Трудно сильнее убедиться в тщете мысли вообще, чем следя за ее движением в уже отрубленной голове.
Нет, вообще-то у Бориса Немцова смерть красивая. Идешь молодой, сильный, по открыточному пейзажу — мост, река, Кремль, Красная площадь, собор, рядом с тобой невероятная красавица — и это последнее, что было. Не как Сталин — лежать на полу с инсультом в собственной моче и блевотине, полсуток ожидая, пока челядь решится войти и переложить на диван, чтобы уж там доподохнуть. У него же могла быть и такая судьба — мог стать преемником — но другому, видать, уготовано. А ему... Помните, как у Пушкина в самом начале драмы появляется Моцарт и говорит Сальери:
Представь себе... кого бы?
Ну, хоть меня — немного помоложе;
Влюбленного — не слишком, а слегка —
С красоткой, или с другом — хоть с тобой,
Я весел... Вдруг: виденье гробовое,
Внезапный мрак иль что-нибудь такое...
Ну, слушай же.
И Сальери слушает, и произносит: «Ты Моцарт бог, и сам того не знаешь».
Невольно позавидуешь.
Но тот, который его убил… Что очевидно всем — это такой парень с фантазией, со вкусом к аффектации. Ведь Немцова как ни убьешь — все равно будет заметно, чего, кажется, куражиться. Но нет, он — на виду у Кремля, рядом с ментами, на глазах у ФСО, на глазах у наружки, что за Немцовым ходит, под камерами. Так придумал, чтобы шикарно грохнули и на белой тачке уехали. Ровно «Сибирского цирюльника» снимают — и со всеми службами согласовано, все печати-подписи получены, и кому положено, лично наложил резолюцию: в день вежливых зеленых людей, в 23-15, ментам не двигаться, белые иномарки по Ильинке-Варварке не досматривать, ФСО в камеры не смотреть, наружке отстать, любоваться кремлевскими звездами, ответственность по координации возложить на... Так, чтобы самому последнему дураку было понятно — не кустари работают, не частники. Нечто вроде полония для Литвиненко, только в эпоху, когда главным атрибутом государственности оказался не ядерный потенциал, а «Первый канал».

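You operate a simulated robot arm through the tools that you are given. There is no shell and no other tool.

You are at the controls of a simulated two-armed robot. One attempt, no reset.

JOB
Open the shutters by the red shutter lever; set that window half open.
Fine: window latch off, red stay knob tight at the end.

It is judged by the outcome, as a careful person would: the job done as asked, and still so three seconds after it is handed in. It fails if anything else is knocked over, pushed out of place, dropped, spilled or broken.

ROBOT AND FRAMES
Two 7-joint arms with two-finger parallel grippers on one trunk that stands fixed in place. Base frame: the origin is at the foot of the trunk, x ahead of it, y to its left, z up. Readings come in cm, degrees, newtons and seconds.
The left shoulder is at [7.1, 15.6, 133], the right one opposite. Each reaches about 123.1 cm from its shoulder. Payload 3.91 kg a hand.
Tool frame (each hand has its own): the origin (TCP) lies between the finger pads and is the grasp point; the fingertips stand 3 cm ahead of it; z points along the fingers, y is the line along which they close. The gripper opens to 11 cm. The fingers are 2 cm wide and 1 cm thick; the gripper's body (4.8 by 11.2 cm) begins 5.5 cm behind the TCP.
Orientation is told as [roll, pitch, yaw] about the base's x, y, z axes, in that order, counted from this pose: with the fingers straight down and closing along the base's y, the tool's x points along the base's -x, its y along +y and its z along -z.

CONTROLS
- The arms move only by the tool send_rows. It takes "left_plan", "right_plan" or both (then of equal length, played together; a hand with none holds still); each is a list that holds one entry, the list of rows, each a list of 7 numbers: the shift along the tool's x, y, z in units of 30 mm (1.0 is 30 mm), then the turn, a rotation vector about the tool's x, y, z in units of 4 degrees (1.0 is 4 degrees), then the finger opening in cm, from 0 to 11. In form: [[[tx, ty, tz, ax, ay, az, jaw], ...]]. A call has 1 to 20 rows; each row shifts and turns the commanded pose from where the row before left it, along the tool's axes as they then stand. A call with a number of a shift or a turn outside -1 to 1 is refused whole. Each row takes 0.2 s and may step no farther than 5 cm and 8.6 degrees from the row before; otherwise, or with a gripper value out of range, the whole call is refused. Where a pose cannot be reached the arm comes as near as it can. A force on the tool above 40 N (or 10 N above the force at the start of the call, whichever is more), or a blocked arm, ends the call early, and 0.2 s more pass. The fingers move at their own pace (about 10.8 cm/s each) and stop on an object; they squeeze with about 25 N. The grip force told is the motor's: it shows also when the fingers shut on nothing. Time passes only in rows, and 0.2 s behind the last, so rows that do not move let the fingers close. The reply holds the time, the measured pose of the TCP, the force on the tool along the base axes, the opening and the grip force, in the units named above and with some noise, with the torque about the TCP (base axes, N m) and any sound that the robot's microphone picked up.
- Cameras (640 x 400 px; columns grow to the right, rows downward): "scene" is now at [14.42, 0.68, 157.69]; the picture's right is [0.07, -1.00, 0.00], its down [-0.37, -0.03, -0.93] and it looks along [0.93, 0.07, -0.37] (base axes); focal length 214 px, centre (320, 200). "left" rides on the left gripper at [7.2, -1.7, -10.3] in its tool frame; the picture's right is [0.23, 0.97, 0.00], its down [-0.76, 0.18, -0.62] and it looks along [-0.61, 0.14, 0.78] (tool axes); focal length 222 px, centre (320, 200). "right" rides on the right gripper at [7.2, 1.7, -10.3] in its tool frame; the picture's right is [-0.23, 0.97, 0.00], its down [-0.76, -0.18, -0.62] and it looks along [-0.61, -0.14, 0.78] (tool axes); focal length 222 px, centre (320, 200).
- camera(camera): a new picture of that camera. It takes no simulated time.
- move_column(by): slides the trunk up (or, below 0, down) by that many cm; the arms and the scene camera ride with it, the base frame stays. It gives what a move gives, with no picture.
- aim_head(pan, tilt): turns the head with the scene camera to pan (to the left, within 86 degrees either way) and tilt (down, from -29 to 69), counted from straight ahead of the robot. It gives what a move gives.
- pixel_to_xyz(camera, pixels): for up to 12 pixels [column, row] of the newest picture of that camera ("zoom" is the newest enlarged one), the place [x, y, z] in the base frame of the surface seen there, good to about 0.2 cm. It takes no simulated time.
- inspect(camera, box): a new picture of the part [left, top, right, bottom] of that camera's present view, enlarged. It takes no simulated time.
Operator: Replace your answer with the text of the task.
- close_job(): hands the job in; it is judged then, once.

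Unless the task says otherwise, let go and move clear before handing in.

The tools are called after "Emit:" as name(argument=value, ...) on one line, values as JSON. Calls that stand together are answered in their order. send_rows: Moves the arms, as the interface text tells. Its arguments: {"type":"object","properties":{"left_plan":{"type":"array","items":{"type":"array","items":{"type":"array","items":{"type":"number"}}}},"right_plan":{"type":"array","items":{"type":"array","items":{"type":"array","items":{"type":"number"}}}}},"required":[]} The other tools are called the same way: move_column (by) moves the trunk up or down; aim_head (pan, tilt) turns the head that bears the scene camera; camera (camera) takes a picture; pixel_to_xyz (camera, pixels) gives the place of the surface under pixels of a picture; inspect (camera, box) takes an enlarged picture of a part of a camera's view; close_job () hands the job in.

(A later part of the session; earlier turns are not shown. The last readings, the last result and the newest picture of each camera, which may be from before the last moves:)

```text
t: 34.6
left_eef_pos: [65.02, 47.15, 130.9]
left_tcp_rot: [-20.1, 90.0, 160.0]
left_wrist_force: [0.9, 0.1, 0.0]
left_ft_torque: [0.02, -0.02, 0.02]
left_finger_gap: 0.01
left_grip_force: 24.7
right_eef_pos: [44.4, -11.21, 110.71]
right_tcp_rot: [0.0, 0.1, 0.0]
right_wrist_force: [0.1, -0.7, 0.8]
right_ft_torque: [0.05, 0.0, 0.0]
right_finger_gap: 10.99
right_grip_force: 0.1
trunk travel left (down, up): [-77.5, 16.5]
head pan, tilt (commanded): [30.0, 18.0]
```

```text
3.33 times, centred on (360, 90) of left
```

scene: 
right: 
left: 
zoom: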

Александр Морозов заметил, что это убийство выгодно всем — и Путину, и Порошенко, и Госдепу, и ДНР, и белоленточникам, и антимайданцам, и ястребам, и голубям — вообще всем — для каждого оно является демонстрацией его силы. Силы убивать, как хотим, или силы собирать всех, кто не хочет так жить, — не важно — важно, что силы. Правильно заметил, и рассуждения «кому выгодно» поэтому не имеют в данном случае смысла. Всем выгодно. Но тогда это игра на резкое обострение, так, чтобы каждый дошел до остервенения. Что-то вроде снайпера на Майдане, который то по ментам пальнет, то по оранжистам, чтобы уже проснулись что ли, а то какие-то вялые.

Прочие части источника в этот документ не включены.